▸ DOCUMENT EXCERPT

10 Mar Liberty or Security? Perhaps Both by Chris
“They who can give up essential liberty to obtain a little temporary safety, deserve neither liberty nor safety.”
I used to think that quote was true. I was not willing to give up anymore of the very few liberties I have left. I would rather take my chances and live in the woods than graze in the pasture. In order to believe that quote, you have to assume that liberty means you are unsafe, and that the state can provide safety. Well, I just don’t believe that at all anymore. I believe there is a better way, I believe that free market solutions to safety, and security could be superior to the “safety” the state claims to provide.
In the system we have now all kinds of taxes are paid to provide you with so-called security. Taxes, that if left unpaid, could result with armed thugs showing up at your door, and taking you to a cage(or maybe worse). Let us start with law enforcement. First, you have to understand the police have no duty to protect you. They can forcibly extract their salaries, pensions, and benefits from you, in the form of “law” or “code” infractions, but they have no duty to protect. Why would we even look to these thugs for security? They are the ones holding us at gunpoint! Those that don’t think there is a better way are hopelessly lost.
So, what would happen in a voluntary society? Who or what could provide security in this arena? Well, maybe some kind of private security company could provide better service. These companies could offer personal security full time or part time. It could offer security while dad is away on business, or while the children wait at the bus stop. It could offer security to the young bartender driving home late at night. It could offer crime prevention, and as the market became full of these companies the price for service would become better and better. In the current system, if your rights are violated who is held accountable? Shouldn’t the police be? Why not, you are paying for them! In a free market system, the company that is contracted to provide you security could be held liable to give some sort of restitution.
I read countless stories about trigger happy cops getting off scott free for murder. So, not only are these men taking your money at gunpoint, sometimes they are pulling the trigger. In a free market system, men would be held accountable for their actions, and would have to suffer the consequences. Basically, you better be sure that you are in the right when the trigger gets pulled. Also, what happens when the cop is found to be wrong? Often times the jurisdiction where the cop resides will have to pay damages. Where does the jurisdiction gets it’s money? That’s right, the taxpayer. Here’s the kicker, if the officer goes to jail, you are paying for that too! Yeah, great system.

▸ TASK TO COMPLETE
Supply the part of the document excerpt that comes after its last sentence.

▸ PROVIDED DATA
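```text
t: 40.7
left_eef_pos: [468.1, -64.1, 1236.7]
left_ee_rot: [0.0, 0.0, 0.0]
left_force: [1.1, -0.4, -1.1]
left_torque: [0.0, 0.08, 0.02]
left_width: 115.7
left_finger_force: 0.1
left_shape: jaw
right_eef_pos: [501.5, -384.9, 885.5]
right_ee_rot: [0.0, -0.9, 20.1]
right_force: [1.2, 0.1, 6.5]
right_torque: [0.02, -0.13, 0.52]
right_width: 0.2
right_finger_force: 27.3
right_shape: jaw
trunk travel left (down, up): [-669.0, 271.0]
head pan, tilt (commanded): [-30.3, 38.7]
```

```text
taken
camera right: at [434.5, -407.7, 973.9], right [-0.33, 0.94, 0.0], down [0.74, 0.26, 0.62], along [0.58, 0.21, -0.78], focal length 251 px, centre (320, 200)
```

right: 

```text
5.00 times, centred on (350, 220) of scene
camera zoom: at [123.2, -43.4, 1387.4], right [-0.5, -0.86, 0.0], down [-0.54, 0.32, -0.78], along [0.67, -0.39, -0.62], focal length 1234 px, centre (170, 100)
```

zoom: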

▸ WRITTEN RESPONSE
OK, lets say in a voluntary system we (as in the individuals residing on this land mass) were under invasion. What would we do then? First, let’s look at this logically. If we had no government, which would mean no regulation, we would have some pretty cool armament! You people think we have cool guns now? You ain’t seen nothin’ yet! So, we would already have 1-up on the enemy. With regulation out of the way, not only can we build ’em, we could use ’em. Second, with the security theater that was law enforcement out of the way sovereign individuals are taking their security a little more serious. Maybe in this voluntary society, 70% of the country is trained on some kind of firearm. If you were a general, would you send your army up against 200 million well armed marksmen? Not to mention the network of private militias, and private security companies that are charged with the protection of their clients. I really don’t see this as being a big problem, though. One more deterring factor for foreign invasion, these countries will be too busy putting down insurrections in their own countries once their people see the shining example of non-coercive, voluntary society coming from the west.
Liberty and security can live together after all. Security because I can choose what level of security is fit for me; liberty because I wasn’t forced to.
“The pursuit of coercive power over others will someday be universally recognized as a symptom of profound mental illness.”